____ Data extract

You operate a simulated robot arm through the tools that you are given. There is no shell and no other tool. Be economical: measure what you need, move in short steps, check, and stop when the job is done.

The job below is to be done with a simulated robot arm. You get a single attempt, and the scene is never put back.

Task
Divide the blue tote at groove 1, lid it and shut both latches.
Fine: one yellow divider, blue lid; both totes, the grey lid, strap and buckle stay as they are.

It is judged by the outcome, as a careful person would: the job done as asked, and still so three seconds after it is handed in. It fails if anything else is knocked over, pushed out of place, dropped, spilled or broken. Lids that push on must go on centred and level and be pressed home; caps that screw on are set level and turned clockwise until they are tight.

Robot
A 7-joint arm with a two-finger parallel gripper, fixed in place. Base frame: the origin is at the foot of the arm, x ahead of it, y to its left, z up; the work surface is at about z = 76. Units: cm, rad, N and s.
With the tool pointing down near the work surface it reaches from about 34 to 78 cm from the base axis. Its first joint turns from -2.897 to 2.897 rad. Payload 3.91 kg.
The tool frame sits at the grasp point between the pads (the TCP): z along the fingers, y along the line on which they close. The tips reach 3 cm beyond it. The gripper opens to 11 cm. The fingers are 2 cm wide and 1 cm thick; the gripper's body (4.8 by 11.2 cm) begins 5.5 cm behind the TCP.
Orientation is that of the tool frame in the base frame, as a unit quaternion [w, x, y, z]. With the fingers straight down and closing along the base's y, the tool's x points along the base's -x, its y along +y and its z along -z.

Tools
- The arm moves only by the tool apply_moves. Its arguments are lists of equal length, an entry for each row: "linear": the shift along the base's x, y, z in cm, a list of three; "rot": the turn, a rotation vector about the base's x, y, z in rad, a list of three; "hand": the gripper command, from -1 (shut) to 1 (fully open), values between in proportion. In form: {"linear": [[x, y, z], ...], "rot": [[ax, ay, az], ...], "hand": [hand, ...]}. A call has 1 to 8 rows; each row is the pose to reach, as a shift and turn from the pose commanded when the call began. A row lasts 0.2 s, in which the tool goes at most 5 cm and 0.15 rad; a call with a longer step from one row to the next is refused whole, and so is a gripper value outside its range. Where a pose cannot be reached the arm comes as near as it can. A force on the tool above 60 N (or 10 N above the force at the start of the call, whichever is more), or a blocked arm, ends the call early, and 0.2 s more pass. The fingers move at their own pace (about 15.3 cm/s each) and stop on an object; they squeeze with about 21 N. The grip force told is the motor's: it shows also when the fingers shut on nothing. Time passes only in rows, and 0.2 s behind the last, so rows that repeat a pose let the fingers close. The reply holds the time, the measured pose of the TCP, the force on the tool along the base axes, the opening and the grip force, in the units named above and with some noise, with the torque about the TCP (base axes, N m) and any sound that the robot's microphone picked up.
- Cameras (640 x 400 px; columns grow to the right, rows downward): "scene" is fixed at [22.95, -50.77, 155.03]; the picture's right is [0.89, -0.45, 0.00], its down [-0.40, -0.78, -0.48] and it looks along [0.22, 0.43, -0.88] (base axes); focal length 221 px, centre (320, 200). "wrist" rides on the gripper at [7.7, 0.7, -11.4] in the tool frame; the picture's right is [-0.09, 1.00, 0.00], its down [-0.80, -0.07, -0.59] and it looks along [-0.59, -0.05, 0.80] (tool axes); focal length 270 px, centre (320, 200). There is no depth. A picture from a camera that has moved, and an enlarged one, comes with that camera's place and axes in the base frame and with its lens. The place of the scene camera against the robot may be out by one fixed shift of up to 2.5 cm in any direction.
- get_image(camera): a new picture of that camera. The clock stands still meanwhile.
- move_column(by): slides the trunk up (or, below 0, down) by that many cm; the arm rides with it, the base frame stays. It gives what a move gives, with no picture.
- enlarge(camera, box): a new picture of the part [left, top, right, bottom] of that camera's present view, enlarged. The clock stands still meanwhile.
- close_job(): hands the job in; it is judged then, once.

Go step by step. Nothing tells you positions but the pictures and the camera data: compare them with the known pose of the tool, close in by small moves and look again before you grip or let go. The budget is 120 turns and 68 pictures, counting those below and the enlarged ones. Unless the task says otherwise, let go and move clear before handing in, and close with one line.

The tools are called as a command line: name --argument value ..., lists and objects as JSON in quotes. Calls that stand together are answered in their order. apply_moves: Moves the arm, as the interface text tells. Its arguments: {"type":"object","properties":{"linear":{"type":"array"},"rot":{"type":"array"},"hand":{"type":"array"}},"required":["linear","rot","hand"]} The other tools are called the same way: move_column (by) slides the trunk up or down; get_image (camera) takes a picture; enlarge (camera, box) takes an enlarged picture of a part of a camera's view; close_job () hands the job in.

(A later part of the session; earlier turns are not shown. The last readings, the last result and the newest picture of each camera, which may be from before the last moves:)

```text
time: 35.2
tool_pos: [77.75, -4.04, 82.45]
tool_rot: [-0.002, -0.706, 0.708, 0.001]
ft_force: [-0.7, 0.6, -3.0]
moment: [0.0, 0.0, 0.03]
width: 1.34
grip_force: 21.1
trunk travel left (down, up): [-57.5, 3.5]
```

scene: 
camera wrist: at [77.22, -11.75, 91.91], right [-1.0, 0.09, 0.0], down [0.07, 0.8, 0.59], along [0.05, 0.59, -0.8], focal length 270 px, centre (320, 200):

________

**Instructions to follow**
Each line of the material above needs to be quoted exactly, please.

**Exercise solution**
You operate a simulated robot arm through the tools that you are given. There is no shell and no other tool. Be economical: measure what you need, move in short steps, check, and stop when the job is done.

The job below is to be done with a simulated robot arm. You get a single attempt, and the scene is never put back.

Task
Divide the blue tote at groove 1, lid it and shut both latches.
Fine: one yellow divider, blue lid; both totes, the grey lid, strap and buckle stay as they are.

It is judged by the outcome, as a careful person would: the job done as asked, and still so three seconds after it is handed in. It fails if anything else is knocked over, pushed out of place, dropped, spilled or broken. Lids that push on must go on centred and level and be pressed home; caps that screw on are set level and turned clockwise until they are tight.

Robot
A 7-joint arm with a two-finger parallel gripper, fixed in place. Base frame: the origin is at the foot of the arm, x ahead of it, y to its left, z up; the work surface is at about z = 76. Units: cm, rad, N and s.
With the tool pointing down near the work surface it reaches from about 34 to 78 cm from the base axis. Its first joint turns from -2.897 to 2.897 rad. Payload 3.91 kg.
The tool frame sits at the grasp point between the pads (the TCP): z along the fingers, y along the line on which they close. The tips reach 3 cm beyond it. The gripper opens to 11 cm. The fingers are 2 cm wide and 1 cm thick; the gripper's body (4.8 by 11.2 cm) begins 5.5 cm behind the TCP.
Orientation is that of the tool frame in the base frame, as a unit quaternion [w, x, y, z]. With the fingers straight down and closing along the base's y, the tool's x points along the base's -x, its y along +y and its z along -z.

Tools
- The arm moves only by the tool apply_moves. Its arguments are lists of equal length, an entry for each row: "linear": the shift along the base's x, y, z in cm, a list of three; "rot": the turn, a rotation vector about the base's x, y, z in rad, a list of three; "hand": the gripper command, from -1 (shut) to 1 (fully open), values between in proportion. In form: {"linear": [[x, y, z], ...], "rot": [[ax, ay, az], ...], "hand": [hand, ...]}. A call has 1 to 8 rows; each row is the pose to reach, as a shift and turn from the pose commanded when the call began. A row lasts 0.2 s, in which the tool goes at most 5 cm and 0.15 rad; a call with a longer step from one row to the next is refused whole, and so is a gripper value outside its range. Where a pose cannot be reached the arm comes as near as it can. A force on the tool above 60 N (or 10 N above the force at the start of the call, whichever is more), or a blocked arm, ends the call early, and 0.2 s more pass. The fingers move at their own pace (about 15.3 cm/s each) and stop on an object; they squeeze with about 21 N. The grip force told is the motor's: it shows also when the fingers shut on nothing. Time passes only in rows, and 0.2 s behind the last, so rows that repeat a pose let the fingers close. The reply holds the time, the measured pose of the TCP, the force on the tool along the base axes, the opening and the grip force, in the units named above and with some noise, with the torque about the TCP (base axes, N m) and any sound that the robot's microphone picked up.
- Cameras (640 x 400 px; columns grow to the right, rows downward): "scene" is fixed at [22.95, -50.77, 155.03]; the picture's right is [0.89, -0.45, 0.00], its down [-0.40, -0.78, -0.48] and it looks along [0.22, 0.43, -0.88] (base axes); focal length 221 px, centre (320, 200). "wrist" rides on the gripper at [7.7, 0.7, -11.4] in the tool frame; the picture's right is [-0.09, 1.00, 0.00], its down [-0.80, -0.07, -0.59] and it looks along [-0.59, -0.05, 0.80] (tool axes); focal length 270 px, centre (320, 200). There is no depth. A picture from a camera that has moved, and an enlarged one, comes with that camera's place and axes in the base frame and with its lens. The place of the scene camera against the robot may be out by one fixed shift of up to 2.5 cm in any direction.
- get_image(camera): a new picture of that camera. The clock stands still meanwhile.
- move_column(by): slides the trunk up (or, below 0, down) by that many cm; the arm rides with it, the base frame stays. It gives what a move gives, with no picture.
- enlarge(camera, box): a new picture of the part [left, top, right, bottom] of that camera's present view, enlarged. The clock stands still meanwhile.
- close_job(): hands the job in; it is judged then, once.

Go step by step. Nothing tells you positions but the pictures and the camera data: compare them with the known pose of the tool, close in by small moves and look again before you grip or let go. The budget is 120 turns and 68 pictures, counting those below and the enlarged ones. Unless the task says otherwise, let go and move clear before handing in, and close with one line.

The tools are called as a command line: name --argument value ..., lists and objects as JSON in quotes. Calls that stand together are answered in their order. apply_moves: Moves the arm, as the interface text tells. Its arguments: {"type":"object","properties":{"linear":{"type":"array"},"rot":{"type":"array"},"hand":{"type":"array"}},"required":["linear","rot","hand"]} The other tools are called the same way: move_column (by) slides the trunk up or down; get_image (camera) takes a picture; enlarge (camera, box) takes an enlarged picture of a part of a camera's view; close_job () hands the job in.

(A later part of the session; earlier turns are not shown. The last readings, the last result and the newest picture of each camera, which may be from before the last moves:)

```text
time: 35.2
tool_pos: [77.75, -4.04, 82.45]
tool_rot: [-0.002, -0.706, 0.708, 0.001]
ft_force: [-0.7, 0.6, -3.0]
moment: [0.0, 0.0, 0.03]
width: 1.34
grip_force: 21.1
trunk travel left (down, up): [-57.5, 3.5]
```

scene: 
camera wrist: at [77.22, -11.75, 91.91], right [-1.0, 0.09, 0.0], down [0.07, 0.8, 0.59], along [0.05, 0.59, -0.8], focal length 270 px, centre (320, 200):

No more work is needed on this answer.